Obama's two-day visit marks a rapprochement after years of sour relations and is a sign of support for Macri's investor-friendly reforms aimed at opening up Latin America's third biggest economy.
Obama and his family landed in Buenos Aires and were met by Argentina's foreign minister, Susana Malcorra, before being whisked away to the US ambassador's residence.
The US leader will hold talks with Macri ahead of a joint press conference. He will also lay a wreath at the Buenos Aires Metropolitan Cathedral, where Pope Francis has celebrated Mass, and meet young entrepreneurs before attending a state dinner.
In his first 100 days in office, Macri lifted capital and trade controls, slashed bloated power subsidies and cut a debt deal with "holdout" creditors in the United States.
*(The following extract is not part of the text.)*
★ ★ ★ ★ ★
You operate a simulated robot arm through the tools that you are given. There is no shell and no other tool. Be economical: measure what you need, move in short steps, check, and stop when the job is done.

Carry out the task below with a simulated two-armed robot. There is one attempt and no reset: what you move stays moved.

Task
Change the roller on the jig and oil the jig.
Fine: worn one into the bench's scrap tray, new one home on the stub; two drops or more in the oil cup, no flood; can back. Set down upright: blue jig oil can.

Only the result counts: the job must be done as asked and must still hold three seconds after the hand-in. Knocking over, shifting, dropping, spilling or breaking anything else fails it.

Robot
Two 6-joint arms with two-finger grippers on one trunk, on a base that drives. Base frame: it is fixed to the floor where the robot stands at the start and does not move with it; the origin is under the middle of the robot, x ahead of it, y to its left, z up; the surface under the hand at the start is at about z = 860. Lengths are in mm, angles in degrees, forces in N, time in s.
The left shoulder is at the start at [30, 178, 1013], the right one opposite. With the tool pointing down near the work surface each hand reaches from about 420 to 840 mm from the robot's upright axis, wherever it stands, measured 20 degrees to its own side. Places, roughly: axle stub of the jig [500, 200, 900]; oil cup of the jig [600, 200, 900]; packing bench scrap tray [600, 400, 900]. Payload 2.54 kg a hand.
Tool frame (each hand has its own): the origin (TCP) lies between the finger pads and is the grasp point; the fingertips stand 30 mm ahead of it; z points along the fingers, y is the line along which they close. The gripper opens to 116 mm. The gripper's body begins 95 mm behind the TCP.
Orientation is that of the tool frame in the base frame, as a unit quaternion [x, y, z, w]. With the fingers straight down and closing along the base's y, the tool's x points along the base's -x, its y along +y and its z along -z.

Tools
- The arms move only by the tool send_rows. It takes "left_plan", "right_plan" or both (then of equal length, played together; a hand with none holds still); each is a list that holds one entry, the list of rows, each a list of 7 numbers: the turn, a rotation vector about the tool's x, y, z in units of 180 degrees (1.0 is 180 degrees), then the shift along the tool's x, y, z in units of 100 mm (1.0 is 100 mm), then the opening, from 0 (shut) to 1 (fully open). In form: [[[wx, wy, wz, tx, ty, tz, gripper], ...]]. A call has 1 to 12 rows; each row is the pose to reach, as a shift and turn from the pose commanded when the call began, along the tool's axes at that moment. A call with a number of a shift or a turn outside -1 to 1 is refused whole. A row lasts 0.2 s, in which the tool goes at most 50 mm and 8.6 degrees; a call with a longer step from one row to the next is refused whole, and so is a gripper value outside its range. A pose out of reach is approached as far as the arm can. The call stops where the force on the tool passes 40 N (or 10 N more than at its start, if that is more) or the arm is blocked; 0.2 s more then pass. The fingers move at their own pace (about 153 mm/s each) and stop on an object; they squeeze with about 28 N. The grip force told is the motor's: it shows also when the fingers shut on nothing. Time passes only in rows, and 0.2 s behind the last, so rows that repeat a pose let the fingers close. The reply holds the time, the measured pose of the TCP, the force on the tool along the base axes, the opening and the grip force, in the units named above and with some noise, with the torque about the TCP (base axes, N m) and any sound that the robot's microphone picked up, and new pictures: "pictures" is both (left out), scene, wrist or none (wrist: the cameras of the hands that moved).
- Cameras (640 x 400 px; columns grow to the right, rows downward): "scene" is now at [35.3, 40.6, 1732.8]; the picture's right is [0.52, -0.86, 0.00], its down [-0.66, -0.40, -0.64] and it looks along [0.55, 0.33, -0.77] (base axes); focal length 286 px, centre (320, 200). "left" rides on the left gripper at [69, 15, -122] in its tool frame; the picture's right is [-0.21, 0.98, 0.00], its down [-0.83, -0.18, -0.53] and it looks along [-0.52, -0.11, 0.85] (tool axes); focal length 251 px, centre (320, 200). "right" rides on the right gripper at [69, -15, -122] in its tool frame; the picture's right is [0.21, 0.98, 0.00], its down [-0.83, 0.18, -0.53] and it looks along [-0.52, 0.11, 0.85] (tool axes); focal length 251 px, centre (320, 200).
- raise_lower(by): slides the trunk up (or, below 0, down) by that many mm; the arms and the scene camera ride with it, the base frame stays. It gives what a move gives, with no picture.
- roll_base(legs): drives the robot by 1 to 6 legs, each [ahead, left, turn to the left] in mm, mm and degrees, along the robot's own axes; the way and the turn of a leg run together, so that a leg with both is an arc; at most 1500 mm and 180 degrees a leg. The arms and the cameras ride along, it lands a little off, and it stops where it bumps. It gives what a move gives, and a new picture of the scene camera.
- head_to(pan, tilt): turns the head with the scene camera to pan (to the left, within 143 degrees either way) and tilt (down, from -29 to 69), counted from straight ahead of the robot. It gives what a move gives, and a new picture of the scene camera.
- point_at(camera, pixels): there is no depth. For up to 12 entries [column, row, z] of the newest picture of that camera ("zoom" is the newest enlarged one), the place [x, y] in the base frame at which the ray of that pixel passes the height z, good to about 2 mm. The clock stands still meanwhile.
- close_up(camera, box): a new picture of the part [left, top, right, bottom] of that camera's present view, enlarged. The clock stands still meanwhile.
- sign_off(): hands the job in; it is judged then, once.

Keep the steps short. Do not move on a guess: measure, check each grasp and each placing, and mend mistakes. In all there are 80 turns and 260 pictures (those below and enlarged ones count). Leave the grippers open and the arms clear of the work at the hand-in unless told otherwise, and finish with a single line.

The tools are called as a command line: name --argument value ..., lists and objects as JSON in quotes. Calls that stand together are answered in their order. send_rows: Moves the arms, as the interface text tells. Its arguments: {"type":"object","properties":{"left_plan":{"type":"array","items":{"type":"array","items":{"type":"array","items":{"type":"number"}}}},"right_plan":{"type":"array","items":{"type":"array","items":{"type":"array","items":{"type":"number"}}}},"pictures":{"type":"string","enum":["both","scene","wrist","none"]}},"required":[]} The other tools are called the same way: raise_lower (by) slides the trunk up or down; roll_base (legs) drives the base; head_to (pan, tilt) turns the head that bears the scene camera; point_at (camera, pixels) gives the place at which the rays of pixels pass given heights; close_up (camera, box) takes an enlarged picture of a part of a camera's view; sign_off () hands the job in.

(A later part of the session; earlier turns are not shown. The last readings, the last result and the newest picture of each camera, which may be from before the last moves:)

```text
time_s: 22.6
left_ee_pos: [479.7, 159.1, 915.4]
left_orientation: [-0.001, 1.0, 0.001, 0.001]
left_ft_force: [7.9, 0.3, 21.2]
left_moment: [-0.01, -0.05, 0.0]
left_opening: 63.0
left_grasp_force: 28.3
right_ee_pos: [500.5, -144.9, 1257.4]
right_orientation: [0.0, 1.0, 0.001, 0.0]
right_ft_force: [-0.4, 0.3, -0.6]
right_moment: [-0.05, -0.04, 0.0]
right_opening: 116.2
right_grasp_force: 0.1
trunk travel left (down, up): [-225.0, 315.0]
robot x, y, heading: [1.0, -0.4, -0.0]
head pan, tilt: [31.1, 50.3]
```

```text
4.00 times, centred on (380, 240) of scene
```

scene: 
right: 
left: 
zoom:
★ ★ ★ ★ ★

US officials say Obama has been impressed by the pace of reform.
Yet Macri still has to grapple with double-digit inflation, a yawning fiscal deficit and a shortage of hard currency.
Luring foreign investors is a cornerstone of his strategy to revive the spluttering economy, and Obama arrives with a large business delegation in tow.
Left-wing political parties have promised protests during Obama's visit, which coincides with the 40th anniversary of the coup on March 24, 1976 that installed the "dirty war" military junta.
Some are wary of too warm a detente with Washington, an early supporter of the bloody 1976-1983 dictatorship.